PROBLEMS TO SOLVE:
- a) Write out exactly the lines below that run from the one containing "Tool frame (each" through the one containing "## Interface", both included, with no other lines. Use a numbered list and skip empty lines.
- b) Continue the provided text from where it stops.

DATASET EXCERPT:
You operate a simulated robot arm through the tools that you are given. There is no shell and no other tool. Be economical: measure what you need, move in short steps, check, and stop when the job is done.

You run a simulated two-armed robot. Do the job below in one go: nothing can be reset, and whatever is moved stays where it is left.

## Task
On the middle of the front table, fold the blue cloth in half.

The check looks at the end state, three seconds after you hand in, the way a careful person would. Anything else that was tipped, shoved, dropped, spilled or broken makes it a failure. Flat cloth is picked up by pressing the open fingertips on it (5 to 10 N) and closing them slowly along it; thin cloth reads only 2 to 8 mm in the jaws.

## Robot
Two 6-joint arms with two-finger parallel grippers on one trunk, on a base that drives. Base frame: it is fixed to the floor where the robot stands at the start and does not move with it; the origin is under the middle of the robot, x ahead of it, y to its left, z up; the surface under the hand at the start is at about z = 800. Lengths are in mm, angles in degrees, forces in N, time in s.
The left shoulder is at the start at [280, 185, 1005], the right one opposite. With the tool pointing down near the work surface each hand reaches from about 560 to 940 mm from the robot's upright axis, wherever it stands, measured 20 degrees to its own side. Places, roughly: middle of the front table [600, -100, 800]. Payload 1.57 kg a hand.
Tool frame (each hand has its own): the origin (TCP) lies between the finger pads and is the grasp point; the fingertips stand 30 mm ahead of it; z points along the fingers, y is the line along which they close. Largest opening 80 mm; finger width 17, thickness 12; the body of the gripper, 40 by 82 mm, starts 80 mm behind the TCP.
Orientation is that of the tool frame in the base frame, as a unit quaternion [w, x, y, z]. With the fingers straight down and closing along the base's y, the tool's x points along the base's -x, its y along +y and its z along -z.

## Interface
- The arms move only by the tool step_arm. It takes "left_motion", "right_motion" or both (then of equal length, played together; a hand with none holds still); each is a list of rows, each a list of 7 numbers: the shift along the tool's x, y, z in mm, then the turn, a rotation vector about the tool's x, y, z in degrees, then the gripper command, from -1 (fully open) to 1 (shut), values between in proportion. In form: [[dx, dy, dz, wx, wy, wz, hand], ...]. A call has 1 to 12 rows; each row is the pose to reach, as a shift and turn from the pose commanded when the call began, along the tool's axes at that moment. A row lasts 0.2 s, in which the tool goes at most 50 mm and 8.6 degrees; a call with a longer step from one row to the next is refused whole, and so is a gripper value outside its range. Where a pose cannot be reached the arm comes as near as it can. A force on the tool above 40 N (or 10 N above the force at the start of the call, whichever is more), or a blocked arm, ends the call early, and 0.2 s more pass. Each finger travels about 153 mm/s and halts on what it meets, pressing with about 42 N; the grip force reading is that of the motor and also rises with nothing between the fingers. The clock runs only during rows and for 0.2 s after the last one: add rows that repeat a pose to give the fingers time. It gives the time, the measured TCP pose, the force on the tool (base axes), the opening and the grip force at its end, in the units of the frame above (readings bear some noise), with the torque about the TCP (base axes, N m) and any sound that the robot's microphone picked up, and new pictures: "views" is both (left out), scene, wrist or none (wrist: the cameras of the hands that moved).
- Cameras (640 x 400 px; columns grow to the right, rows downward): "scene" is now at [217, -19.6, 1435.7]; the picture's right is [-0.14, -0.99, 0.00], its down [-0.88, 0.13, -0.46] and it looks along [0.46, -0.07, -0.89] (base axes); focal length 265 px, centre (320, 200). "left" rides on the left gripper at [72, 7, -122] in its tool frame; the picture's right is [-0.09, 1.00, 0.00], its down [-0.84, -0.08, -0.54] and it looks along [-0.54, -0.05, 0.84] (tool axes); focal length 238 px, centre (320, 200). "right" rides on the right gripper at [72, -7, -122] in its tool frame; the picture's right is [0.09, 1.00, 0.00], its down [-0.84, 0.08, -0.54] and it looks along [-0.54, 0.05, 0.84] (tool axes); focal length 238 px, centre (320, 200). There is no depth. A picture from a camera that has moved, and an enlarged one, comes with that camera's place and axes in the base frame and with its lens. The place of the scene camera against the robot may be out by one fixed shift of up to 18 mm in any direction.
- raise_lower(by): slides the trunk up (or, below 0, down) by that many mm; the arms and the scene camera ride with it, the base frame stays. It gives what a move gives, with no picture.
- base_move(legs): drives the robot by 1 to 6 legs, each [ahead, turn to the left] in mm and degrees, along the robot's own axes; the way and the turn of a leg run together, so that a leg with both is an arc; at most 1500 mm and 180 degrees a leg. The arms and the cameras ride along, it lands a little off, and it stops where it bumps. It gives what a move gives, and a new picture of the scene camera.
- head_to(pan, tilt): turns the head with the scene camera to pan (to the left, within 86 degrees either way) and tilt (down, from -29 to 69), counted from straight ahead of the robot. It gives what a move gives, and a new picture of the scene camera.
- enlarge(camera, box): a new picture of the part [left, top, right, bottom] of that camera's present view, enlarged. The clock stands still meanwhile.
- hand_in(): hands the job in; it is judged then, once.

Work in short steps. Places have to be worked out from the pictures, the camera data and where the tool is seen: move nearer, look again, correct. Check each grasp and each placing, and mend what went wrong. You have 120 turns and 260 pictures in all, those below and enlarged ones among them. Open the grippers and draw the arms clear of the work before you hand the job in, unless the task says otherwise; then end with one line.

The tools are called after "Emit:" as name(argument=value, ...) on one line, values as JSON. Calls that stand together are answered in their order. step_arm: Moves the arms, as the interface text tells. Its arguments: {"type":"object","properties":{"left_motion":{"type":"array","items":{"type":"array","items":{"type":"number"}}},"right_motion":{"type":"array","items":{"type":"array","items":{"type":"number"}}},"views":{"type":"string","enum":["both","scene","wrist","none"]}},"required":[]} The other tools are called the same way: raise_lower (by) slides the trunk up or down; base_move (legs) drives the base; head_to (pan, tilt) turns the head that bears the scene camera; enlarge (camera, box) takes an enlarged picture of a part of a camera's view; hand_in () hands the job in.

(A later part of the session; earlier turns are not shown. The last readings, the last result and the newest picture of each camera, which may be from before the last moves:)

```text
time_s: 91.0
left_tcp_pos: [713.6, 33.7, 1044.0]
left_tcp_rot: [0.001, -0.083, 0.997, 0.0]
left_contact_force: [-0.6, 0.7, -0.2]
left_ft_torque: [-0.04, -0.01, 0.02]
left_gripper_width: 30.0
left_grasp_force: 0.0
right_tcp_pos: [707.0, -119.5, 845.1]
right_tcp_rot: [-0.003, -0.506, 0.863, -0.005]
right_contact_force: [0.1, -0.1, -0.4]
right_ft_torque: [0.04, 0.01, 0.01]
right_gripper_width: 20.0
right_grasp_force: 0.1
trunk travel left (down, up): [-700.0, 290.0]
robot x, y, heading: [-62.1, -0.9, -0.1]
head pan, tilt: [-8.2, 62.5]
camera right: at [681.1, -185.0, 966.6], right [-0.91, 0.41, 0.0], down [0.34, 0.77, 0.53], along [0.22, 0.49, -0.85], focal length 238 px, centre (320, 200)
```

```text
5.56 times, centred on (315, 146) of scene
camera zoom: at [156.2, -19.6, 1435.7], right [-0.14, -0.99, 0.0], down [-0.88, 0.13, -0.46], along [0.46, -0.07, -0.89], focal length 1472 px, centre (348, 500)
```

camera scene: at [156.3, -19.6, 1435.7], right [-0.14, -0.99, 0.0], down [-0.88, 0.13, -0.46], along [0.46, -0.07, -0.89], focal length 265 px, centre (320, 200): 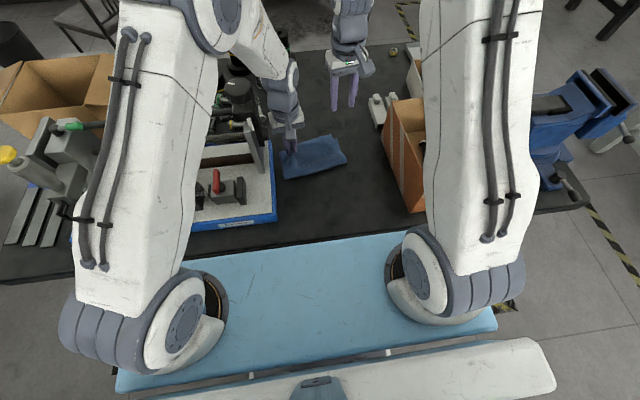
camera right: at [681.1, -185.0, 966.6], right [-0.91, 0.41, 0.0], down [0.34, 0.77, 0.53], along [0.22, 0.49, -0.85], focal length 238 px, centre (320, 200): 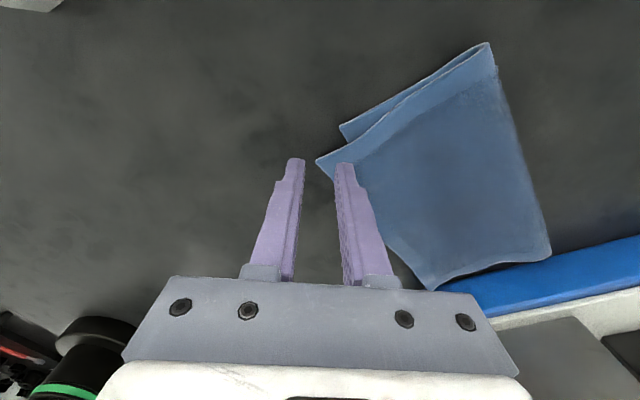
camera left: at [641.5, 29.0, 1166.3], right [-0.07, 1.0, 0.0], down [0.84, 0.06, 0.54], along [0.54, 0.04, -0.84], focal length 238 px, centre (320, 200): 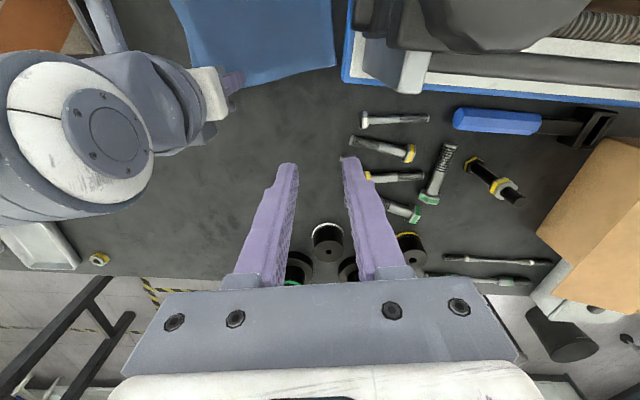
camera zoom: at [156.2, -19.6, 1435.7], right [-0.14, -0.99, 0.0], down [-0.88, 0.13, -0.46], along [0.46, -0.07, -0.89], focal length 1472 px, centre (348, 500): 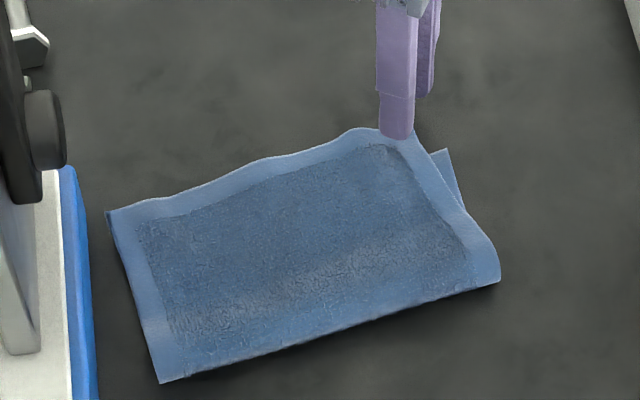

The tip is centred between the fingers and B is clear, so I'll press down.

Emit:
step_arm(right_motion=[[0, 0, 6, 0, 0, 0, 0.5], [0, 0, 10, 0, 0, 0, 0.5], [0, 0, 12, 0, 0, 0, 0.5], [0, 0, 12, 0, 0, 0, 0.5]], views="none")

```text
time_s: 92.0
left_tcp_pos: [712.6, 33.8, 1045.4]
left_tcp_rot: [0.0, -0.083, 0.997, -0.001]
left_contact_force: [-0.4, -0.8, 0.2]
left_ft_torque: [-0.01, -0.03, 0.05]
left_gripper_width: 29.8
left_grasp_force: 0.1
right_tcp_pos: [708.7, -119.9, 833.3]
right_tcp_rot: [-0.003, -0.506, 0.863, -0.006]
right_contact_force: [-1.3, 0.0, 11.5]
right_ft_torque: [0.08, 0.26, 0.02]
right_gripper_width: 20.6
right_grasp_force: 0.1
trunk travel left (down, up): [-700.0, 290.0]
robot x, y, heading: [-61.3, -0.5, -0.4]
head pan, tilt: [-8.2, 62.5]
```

PROVIDED TEXT:
Mr. Charles B. Smith
135 Marion Avenue
Wynantskill, NY 12180

The staff of the Committee on Open Government is authorized to issue advisory opinions. The
ensuing staff advisory opinion is based solely upon the information presented in your
correspondence, unless otherwise indicated.

Dear Mr. Smith:

As you are aware, I have received a copy of a denial of a your request for records issued
by the Office of the Rensselaer County Attorney. Specifically, Assistant County Attorney
Stephen A. Pechenik wrote that:

"The County of Rensselaer declines your Freedom of Information Law request to
review copies of any and all job applications in the possession of Rensselaer County for those
employees currently holding the positions of District Attorney, Assistant District Attorney and
First Assistant District Attorney under the authority of the Mtr. of New York Veteran Police
Assoc., 61 N.Y. 2d 659."

From my perspective, portions of the records sought must be disclosed in accordance
with the following commentary.

First, I am mindful of the decision cited by the Assistant County Attorney. In that case,
the issue involved a request for "the names and addresses of all retirees of the New York City
Police Department currently receiving pensions and annuities" (id. 660), and the Court of
Appeals reversed the lower court's determination based on an amendment to the Freedom of
Information Law that had recently been enacted. That provision, §89(7), states in relevant part
that:

"Nothing in this article shall require the disclosure of the home address of an
officer or employee, former officer or employee, or of a retiree of a public employees' retirement
system; nor shall anything in this article require the disclosure of the name or home address of a
beneficiary of a public employees's retirement system or of an applicant for appointment to
public employment..."

The decision quoted from the language of the amendment pertinent to records at issue and then
also referred to "an application for appointment to public employment" (id., 661). The statutory
language involves the name of an applicant for public employment, not an application, and it is
my view, particularly in the context of the decision, that the use of the term application was a
typographical error or oversight. The request and the records sought pertained to neither
applicants nor applications, and the Court did not focus on those kinds of records. In short, I do
not believe that the County may justifiably rely on New York Veteran Police Association as a
basis for a denial of access.

Second, that is especially so in light of a decision dealing with the kinds of records that
you requested that was recently unanimously affirmed by the Appellate Division, Kwasnik v.

TASK ANSWERS:
- a)
1. Tool frame (each hand has its own): the origin (TCP) lies between the finger pads and is the grasp point; the fingertips stand 30 mm ahead of it; z points along the fingers, y is the line along which they close. Largest opening 80 mm; finger width 17, thickness 12; the body of the gripper, 40 by 82 mm, starts 80 mm behind the TCP.
2. Orientation is that of the tool frame in the base frame, as a unit quaternion [w, x, y, z]. With the fingers straight down and closing along the base's y, the tool's x points along the base's -x, its y along +y and its z along -z.
3. ## Interface

- b)
City of New York (Appellate Division, Second Department, NYLJ, June 21, 1999).

By way of background, as you are likely aware, the Freedom of Information Law is based
upon a presumption of access. Stated differently, all records of an agency are available, except to
the extent that records or portions thereof fall within one or more grounds for denial appearing in
§87(2)(a) through (i) of the Law. Relevant to the matter is §87(2)(b), which states that an agency
may withhold records to the extent that disclosure would constitute "an unwarranted invasion of
personal privacy."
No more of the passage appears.